=== Selected passage ===

递归的实现和特性
树的面试题解法一般都是递归。主要原因如下:
- 节点的定义,本身就是以递归的方式进行的
- 树、二叉树、搜索二叉树,存在重复性。
递归(Recursion),本质就是通过函数体来进行的循环。
递归模板
function recursion (level, param1, param2, ...):
// 1. recursion terminator 递归终结条件
if level > MAX_LEVEL:
process_result
return
// 2. process logic in current level 处理当前层逻辑
process(level, data...)
// 3. drill down 下探到下一层
recursion(level + 1, p1, ...)
// 4. reverse the current level staus if needed 清理当前层
注意点:
- 不要人肉递归(画递归树)
- 找到最近最简方法,将其拆解成可重复解决的问题(最近重复子问题)
- 数学归纳法思维
爬楼梯(阿里巴巴、腾讯、字节跳动在半年内面试常考)
括号生成 (字节跳动在半年内面试中考过)
翻转二叉树 (谷歌、字节跳动、Facebook 在半年内面试中考过)
验证二叉搜索树(亚马逊、微软、Facebook 在半年内面试中考过)
二叉树的最大深度(亚马逊、微软、字节跳动在半年内面试中考过)
二叉树的最小深度(Facebook、字节跳动、谷歌在半年内面试中考过)
二叉树的序列化与反序列化(Facebook、亚马逊在半年内面试常考)
// 爬楼梯
// f(n) = f(n - 1) + f(n - 2),mutual exclusive、complete exhaustive
/**
* @param {number} n
* @return {number}
*/
var climbStairs = function(n) {
if (n <= 2) return n;
let n1 = 1,
n2 = 2;
for (let i = 2; i < n; i++) {
const n3 = n1 + n2;
n1 = n2;
n2 = n3;
}
return n2;
};
// 括号生成
/**
* @param {number} n
* @return {string[]}
*/
var generateParenthesis = function(n) {
const ret = [];
function _generate (left, right, n, s) {
if (left === n && right === n) {
ret.push(s);
return;
}
if (left < n) {
_generate(left + 1, right, n, s + '(');
}
if (left > right) {
_generate(left, right + 1, n, s + ')');
}
}
_generate (0, 0, n, '');
return ret;
};
// 翻转二叉树
/**
* @param {TreeNode} root
* @return {TreeNode}
*/
var invertTree = function(root) {
let curr;
const preorder = (root) => {
if (!root) return;
curr = root.left;
root.left = root.right;
root.right = curr;
preorder(root.left);
preorder(root.right);
}
preorder(root);
curr = null;
return root;
};
// 验证二叉搜索树
// BST - 中序遍历是递增的,有序的
/**
* @param {TreeNode} root
* @return {boolean}
*/
var isValidBST = function(root) {
const inorder = (root, min = -Infinity, max = Infinity) => {
if (!root) return true;
if (root.val <= min || root.val >= max) return false;
return (
inorder(root.left, min, root.val) &&
inorder(root.right, root.val, max)
)

=== Information supplied ===

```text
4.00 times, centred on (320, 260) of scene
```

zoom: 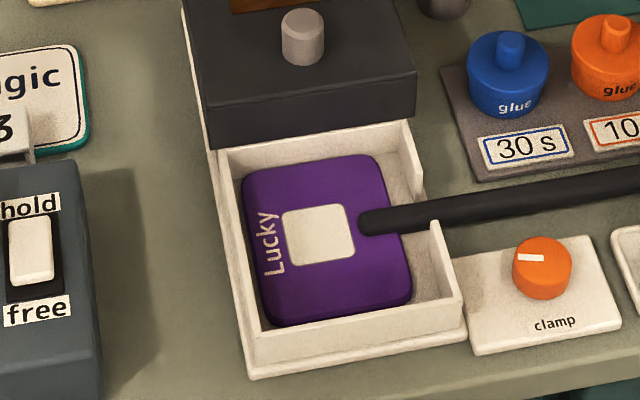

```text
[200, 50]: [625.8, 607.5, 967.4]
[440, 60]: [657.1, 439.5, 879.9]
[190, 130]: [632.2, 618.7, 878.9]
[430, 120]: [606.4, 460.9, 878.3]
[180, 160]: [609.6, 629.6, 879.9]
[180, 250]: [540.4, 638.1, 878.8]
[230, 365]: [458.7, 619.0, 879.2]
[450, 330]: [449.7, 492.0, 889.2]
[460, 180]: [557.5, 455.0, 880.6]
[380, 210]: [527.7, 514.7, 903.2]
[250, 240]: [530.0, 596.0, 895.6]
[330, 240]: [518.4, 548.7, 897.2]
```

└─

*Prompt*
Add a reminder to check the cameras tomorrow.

===

I need the selected passage continued from the place where it stops.

}
return inorder(root);
};
// 二叉树的最大深度
/**
* @param {TreeNode} root
* @return {number}
*/
var maxDepth = function(root) {
if (!root) return 0;
let deep = 0;
const queue = [[root, 1]];
while (queue.length) {
const [ root, l ] = queue.shift();
deep = Math.max(deep, l);
root.left && queue.push([ root.left, l + 1 ]);
root.right && queue.push([ root.right, l + 1 ]);
}
return deep;
};
/**
* @param {TreeNode} root
* @return {number}
*/
var maxDepth = function(root) {
if (!root) return 0;
let deep = 1;
const dfs = (root, l) => {
if (!root) return;
deep = Math.max(l, deep);
root.left && dfs(root.left, l + 1);
root.right && dfs(root.right, l + 1);
}
dfs(root, 1);
return deep;
};
// 二叉树的最小深度
/**
* @param {TreeNode} root
* @return {number}
*/
var minDepth = function(root) {
if (!root) return 0;
const queue = [[ root, 1 ]];
while (queue.length) {
const [root, l] = queue.shift();
if (!root.left && !root.right) {
return l;
}
root.left && queue.push([ root.left, l + 1 ]);
root.right && queue.push([ root.right, l + 1 ]);
}
};
/**
* @param {TreeNode} root
* @return {number}
*/
var minDepth = function(root) {
if (!root) return 0;
let deep = 0;
const dfs = (root, l) => {
if (!root.left && !root.right) {
// 首次赋值,必须是真实深度,不能给 deep 赋值默认值
deep = deep ? Math.min(deep, l) : l;
}
root.left && dfs(root.left, l + 1);
root.right && dfs(root.right, l + 1);
}
dfs(root, 1);
return deep;
};
// 二叉树的序列化和反序列化
// 深度优先遍历
/**
* Encodes a tree to a single string.
*
* @param {TreeNode} root
* @return {string}
*/
var serialize = function(root) {
const dfs = (root) => {
if (!root) return '*';
const left = dfs(root.left),
right = dfs(root.right);
return `${ root.val },${ left },${ right }`;
}
return dfs(root);
};
/**
* Decodes your encoded data to tree.
*
* @param {string} data
* @return {TreeNode}
*/
var deserialize = function(data) {
const list = data.split(',');
const dfs = (list) => {
const rootVal = list.shift();
if (rootVal == '*') {
return null;
}
const root = new TreeNode(rootVal);
root.left = dfs(list);
root.right = dfs(list);
return root;
}
return dfs(list);
};
// 广度优先遍历
/**
* Encodes a tree to a single string.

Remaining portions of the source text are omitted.